Exercise objective:
Can all of these lines be returned exactly? Leave out blank lines and number the others, starting at 1.

Data:

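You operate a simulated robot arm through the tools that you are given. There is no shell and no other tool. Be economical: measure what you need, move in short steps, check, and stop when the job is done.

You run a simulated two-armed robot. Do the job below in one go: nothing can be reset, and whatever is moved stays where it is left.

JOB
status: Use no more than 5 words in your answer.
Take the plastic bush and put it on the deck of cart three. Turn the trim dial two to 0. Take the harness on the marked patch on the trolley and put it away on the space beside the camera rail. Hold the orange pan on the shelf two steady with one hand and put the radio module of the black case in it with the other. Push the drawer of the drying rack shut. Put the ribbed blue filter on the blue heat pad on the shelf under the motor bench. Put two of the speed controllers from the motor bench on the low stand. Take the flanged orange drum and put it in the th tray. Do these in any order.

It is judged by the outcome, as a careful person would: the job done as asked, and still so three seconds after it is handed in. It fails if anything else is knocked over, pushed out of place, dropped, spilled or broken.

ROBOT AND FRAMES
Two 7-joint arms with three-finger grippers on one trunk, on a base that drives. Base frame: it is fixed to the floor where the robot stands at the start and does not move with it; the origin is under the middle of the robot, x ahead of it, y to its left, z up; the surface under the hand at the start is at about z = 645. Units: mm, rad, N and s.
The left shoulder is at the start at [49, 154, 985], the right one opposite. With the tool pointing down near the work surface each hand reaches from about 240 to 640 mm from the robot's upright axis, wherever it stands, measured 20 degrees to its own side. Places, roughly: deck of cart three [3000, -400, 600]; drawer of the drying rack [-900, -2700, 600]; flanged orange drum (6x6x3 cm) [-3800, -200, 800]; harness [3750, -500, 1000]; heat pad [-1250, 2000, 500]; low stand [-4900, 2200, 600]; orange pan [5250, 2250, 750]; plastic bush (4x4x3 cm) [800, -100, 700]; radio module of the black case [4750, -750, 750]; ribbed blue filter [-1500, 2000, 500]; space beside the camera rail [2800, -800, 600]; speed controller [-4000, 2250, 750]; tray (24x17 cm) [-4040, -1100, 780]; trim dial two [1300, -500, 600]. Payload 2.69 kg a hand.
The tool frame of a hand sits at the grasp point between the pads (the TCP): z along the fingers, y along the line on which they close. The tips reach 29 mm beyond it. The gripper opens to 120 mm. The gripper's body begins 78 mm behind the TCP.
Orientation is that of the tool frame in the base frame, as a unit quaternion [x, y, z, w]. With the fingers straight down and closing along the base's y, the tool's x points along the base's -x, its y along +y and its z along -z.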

The answer:
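1. You operate a simulated robot arm through the tools that you are given. There is no shell and no other tool. Be economical: measure what you need, move in short steps, check, and stop when the job is done.
2. You run a simulated two-armed robot. Do the job below in one go: nothing can be reset, and whatever is moved stays where it is left.
3. JOB
4. status: Use no more than 5 words in your answer.
5. Take the plastic bush and put it on the deck of cart three. Turn the trim dial two to 0. Take the harness on the marked patch on the trolley and put it away on the space beside the camera rail. Hold the orange pan on the shelf two steady with one hand and put the radio module of the black case in it with the other. Push the drawer of the drying rack shut. Put the ribbed blue filter on the blue heat pad on the shelf under the motor bench. Put two of the speed controllers from the motor bench on the low stand. Take the flanged orange drum and put it in the th tray. Do these in any order.
6. It is judged by the outcome, as a careful person would: the job done as asked, and still so three seconds after it is handed in. It fails if anything else is knocked over, pushed out of place, dropped, spilled or broken.
7. ROBOT AND FRAMES
8. Two 7-joint arms with three-finger grippers on one trunk, on a base that drives. Base frame: it is fixed to the floor where the robot stands at the start and does not move with it; the origin is under the middle of the robot, x ahead of it, y to its left, z up; the surface under the hand at the start is at about z = 645. Units: mm, rad, N and s.
9. The left shoulder is at the start at [49, 154, 985], the right one opposite. With the tool pointing down near the work surface each hand reaches from about 240 to 640 mm from the robot's upright axis, wherever it stands, measured 20 degrees to its own side. Places, roughly: deck of cart three [3000, -400, 600]; drawer of the drying rack [-900, -2700, 600]; flanged orange drum (6x6x3 cm) [-3800, -200, 800]; harness [3750, -500, 1000]; heat pad [-1250, 2000, 500]; low stand [-4900, 2200, 600]; orange pan [5250, 2250, 750]; plastic bush (4x4x3 cm) [800, -100, 700]; radio module of the black case [4750, -750, 750]; ribbed blue filter [-1500, 2000, 500]; space beside the camera rail [2800, -800, 600]; speed controller [-4000, 2250, 750]; tray (24x17 cm) [-4040, -1100, 780]; trim dial two [1300, -500, 600]. Payload 2.69 kg a hand.
10. The tool frame of a hand sits at the grasp point between the pads (the TCP): z along the fingers, y along the line on which they close. The tips reach 29 mm beyond it. The gripper opens to 120 mm. The gripper's body begins 78 mm behind the TCP.
11. Orientation is that of the tool frame in the base frame, as a unit quaternion [x, y, z, w]. With the fingers straight down and closing along the base's y, the tool's x points along the base's -x, its y along +y and its z along -z.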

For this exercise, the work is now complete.